- [RECORDED DATA]:
*-*-*

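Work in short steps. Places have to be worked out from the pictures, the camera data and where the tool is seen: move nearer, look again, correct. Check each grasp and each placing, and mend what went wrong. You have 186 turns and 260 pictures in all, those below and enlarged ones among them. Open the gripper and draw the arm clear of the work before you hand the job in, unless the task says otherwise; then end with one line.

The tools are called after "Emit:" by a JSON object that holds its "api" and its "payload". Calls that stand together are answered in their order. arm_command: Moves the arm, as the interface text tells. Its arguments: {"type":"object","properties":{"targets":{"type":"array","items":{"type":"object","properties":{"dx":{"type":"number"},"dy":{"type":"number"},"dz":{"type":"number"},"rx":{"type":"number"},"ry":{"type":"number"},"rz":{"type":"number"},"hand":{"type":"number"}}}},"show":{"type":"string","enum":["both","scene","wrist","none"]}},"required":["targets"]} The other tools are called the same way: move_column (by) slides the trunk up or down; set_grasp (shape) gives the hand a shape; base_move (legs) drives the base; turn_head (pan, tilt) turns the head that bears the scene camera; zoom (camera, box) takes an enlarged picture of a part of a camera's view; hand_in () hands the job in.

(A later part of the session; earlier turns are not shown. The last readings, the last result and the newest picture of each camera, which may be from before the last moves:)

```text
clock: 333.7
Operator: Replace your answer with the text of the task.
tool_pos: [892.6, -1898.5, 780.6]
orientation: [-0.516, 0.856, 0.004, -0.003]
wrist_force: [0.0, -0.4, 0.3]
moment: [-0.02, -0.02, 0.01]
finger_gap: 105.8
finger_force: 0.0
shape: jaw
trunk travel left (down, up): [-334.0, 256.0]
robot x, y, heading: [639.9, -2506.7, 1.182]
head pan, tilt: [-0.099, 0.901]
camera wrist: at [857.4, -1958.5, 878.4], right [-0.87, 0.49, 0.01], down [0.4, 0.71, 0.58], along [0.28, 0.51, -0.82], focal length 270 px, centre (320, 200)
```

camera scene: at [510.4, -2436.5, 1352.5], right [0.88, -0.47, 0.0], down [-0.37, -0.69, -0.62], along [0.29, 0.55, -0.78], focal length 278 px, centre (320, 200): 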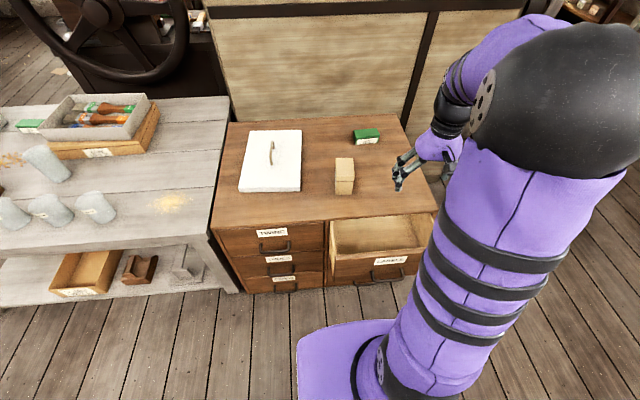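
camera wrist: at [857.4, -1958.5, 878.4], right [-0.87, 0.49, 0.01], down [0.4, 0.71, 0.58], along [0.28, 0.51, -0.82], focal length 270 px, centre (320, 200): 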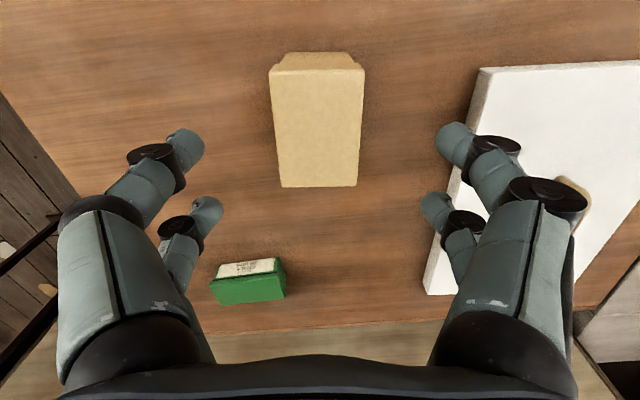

*-*-*

- [TASK DETAILS]:
Please write out all the data again word for word, but not the pictures. The answer is a JSON array that holds each line as a string and skips blank lines.

- [ANSWER FOR THE TASK]:
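[
  "Work in short steps. Places have to be worked out from the pictures, the camera data and where the tool is seen: move nearer, look again, correct. Check each grasp and each placing, and mend what went wrong. You have 186 turns and 260 pictures in all, those below and enlarged ones among them. Open the gripper and draw the arm clear of the work before you hand the job in, unless the task says otherwise; then end with one line.",
  "The tools are called after \"Emit:\" by a JSON object that holds its \"api\" and its \"payload\". Calls that stand together are answered in their order. arm_command: Moves the arm, as the interface text tells. Its arguments: {\"type\":\"object\",\"properties\":{\"targets\":{\"type\":\"array\",\"items\":{\"type\":\"object\",\"properties\":{\"dx\":{\"type\":\"number\"},\"dy\":{\"type\":\"number\"},\"dz\":{\"type\":\"number\"},\"rx\":{\"type\":\"number\"},\"ry\":{\"type\":\"number\"},\"rz\":{\"type\":\"number\"},\"hand\":{\"type\":\"number\"}}}},\"show\":{\"type\":\"string\",\"enum\":[\"both\",\"scene\",\"wrist\",\"none\"]}},\"required\":[\"targets\"]} The other tools are called the same way: move_column (by) slides the trunk up or down; set_grasp (shape) gives the hand a shape; base_move (legs) drives the base; turn_head (pan, tilt) turns the head that bears the scene camera; zoom (camera, box) takes an enlarged picture of a part of a camera's view; hand_in () hands the job in.",
  "(A later part of the session; earlier turns are not shown. The last readings, the last result and the newest picture of each camera, which may be from before the last moves:)",
  "```text",
  "clock: 333.7",
  "Operator: Replace your answer with the text of the task.",
  "tool_pos: [892.6, -1898.5, 780.6]",
  "orientation: [-0.516, 0.856, 0.004, -0.003]",
  "wrist_force: [0.0, -0.4, 0.3]",
  "moment: [-0.02, -0.02, 0.01]",
  "finger_gap: 105.8",
  "finger_force: 0.0",
  "shape: jaw",
  "trunk travel left (down, up): [-334.0, 256.0]",
  "robot x, y, heading: [639.9, -2506.7, 1.182]",
  "head pan, tilt: [-0.099, 0.901]",
  "camera wrist: at [857.4, -1958.5, 878.4], right [-0.87, 0.49, 0.01], down [0.4, 0.71, 0.58], along [0.28, 0.51, -0.82], focal length 270 px, centre (320, 200)",
  "```",
  "camera scene: at [510.4, -2436.5, 1352.5], right [0.88, -0.47, 0.0], down [-0.37, -0.69, -0.62], along [0.29, 0.55, -0.78], focal length 278 px, centre (320, 200): ",
  "camera wrist: at [857.4, -1958.5, 878.4], right [-0.87, 0.49, 0.01], down [0.4, 0.71, 0.58], along [0.28, 0.51, -0.82], focal length 270 px, centre (320, 200): "
]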